WHAT TO WORK ON – Return every line below as is, leaving out the pictures.

RAW DATA –

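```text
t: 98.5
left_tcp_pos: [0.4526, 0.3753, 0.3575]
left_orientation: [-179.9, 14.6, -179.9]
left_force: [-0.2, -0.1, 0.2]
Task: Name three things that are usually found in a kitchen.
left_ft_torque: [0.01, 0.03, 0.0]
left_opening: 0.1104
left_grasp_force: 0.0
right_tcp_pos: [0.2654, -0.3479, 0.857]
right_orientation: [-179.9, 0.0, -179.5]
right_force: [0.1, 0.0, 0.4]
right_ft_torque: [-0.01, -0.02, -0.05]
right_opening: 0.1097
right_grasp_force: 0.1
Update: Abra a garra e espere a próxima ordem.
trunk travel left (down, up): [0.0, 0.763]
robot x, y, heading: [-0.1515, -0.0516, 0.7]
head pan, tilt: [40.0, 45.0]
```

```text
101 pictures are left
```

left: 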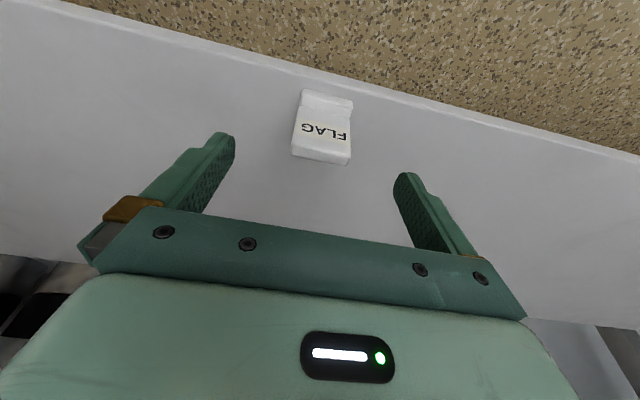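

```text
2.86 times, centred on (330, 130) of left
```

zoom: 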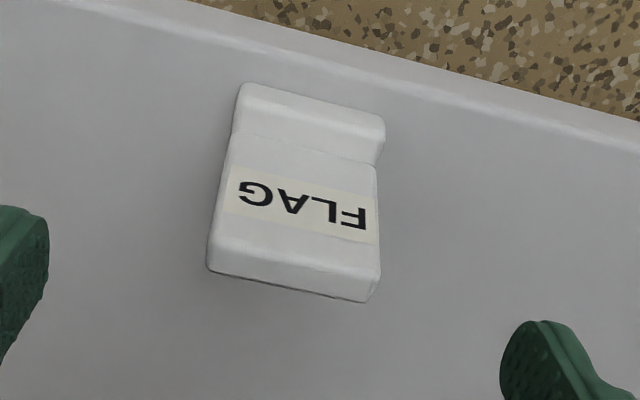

CORRECT OUTPUT –
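```text
t: 98.5
left_tcp_pos: [0.4526, 0.3753, 0.3575]
left_orientation: [-179.9, 14.6, -179.9]
left_force: [-0.2, -0.1, 0.2]
Task: Name three things that are usually found in a kitchen.
left_ft_torque: [0.01, 0.03, 0.0]
left_opening: 0.1104
left_grasp_force: 0.0
right_tcp_pos: [0.2654, -0.3479, 0.857]
right_orientation: [-179.9, 0.0, -179.5]
right_force: [0.1, 0.0, 0.4]
right_ft_torque: [-0.01, -0.02, -0.05]
right_opening: 0.1097
right_grasp_force: 0.1
Update: Abra a garra e espere a próxima ordem.
trunk travel left (down, up): [0.0, 0.763]
robot x, y, heading: [-0.1515, -0.0516, 0.7]
head pan, tilt: [40.0, 45.0]
```

```text
101 pictures are left
```

left: 

```text
2.86 times, centred on (330, 130) of left
```

zoom: 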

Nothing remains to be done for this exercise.